** Text shown **
Imagine that a turing machine can flip coins to decide
whether or not a string $x$ is in language $L$.
Naturally, we want the machine to decide correctly most of the
time, perhaps with probability at least 2/3.
To describe the different conceptual behaviors of such algorithms,
we define several probabilistic complexity classes.
Surprisingly, we may define these classes with or without 
explicitly using probability.

\begin{definition}
$BPP$ is the class of all languages $L$ for which there is a 
nondeterministic polynomial time TM, $M$, whose computation
branches all have the same length, and which has the following
properties.

If $x \in L$ then at least 2/3 of the branches accept.

If $x \not\in L$ then at most 1/3 of the branches accept.
\end {definition}

\noindent
Alternatively, using probability, we could say that

\vspace{5mm}
When $x \in L$ then $Pr[ M(x)$ accepts $] \geq 2/3$

When $x \notin L$ then $Pr[ M(x)$ accepts $] < 1/3$

\vspace{5mm}
\noindent
Note that by both definitions, $M$ is guaranteed to halt in polynomial
time, with all branches halting together.

** Exercise goal **
Write what comes next in the text shown.

** Data lines **
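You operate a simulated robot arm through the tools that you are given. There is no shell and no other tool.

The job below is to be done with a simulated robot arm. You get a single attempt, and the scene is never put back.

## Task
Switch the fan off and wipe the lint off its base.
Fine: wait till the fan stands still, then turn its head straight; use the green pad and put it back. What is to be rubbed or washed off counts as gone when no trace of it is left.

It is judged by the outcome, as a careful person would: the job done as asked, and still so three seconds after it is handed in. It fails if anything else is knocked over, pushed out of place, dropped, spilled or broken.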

** Solved problem **
For the many probabilistic algorithms which have only a one-sided
error, we define another class.

\begin{definition}
$RP$ is the class of all languages $L$ for which there is a
nondeterministic polynomial time TM, $M$, whose computation
branches all have the same length, and which has the following
properties.

When $x \in L$ then $Pr[ M(x)$ accepts $] \geq 2/3$

When $x \notin L$ then $Pr[ M(x)$ accepts $] = 0$

\end{definition}

Actually, most languages in $BPP$ are known to be in $RP$ or $Co-RP$.
For example, COMPOSITES is in both $RP$ and $Co-RP$.
The intersection of $RP$ and $Co-RP$ is an interesting class also,
and has its own name.

\begin{definition}
$ZPP$ is the class $RP \cap Co-RP$.
\end{definition}

The numbers 1/3 and 2/3 in the above definitions may seem somewhat
arbitrary, and in fact they are.  We can reduce the error probability 
of an algorithm almost as much as we like by simple repitition.  
Note that after $k$ 
(independent) repetitions of an $RP$ algorithm, (assuming that we
accept if any single repetition accepts)

\vspace{5mm}
If $x \not\in L$, then $M(x)$ rejects on every repetition.

If $x \in L$, then $M(x)$ rejects with probability at most $(1/3)^k$.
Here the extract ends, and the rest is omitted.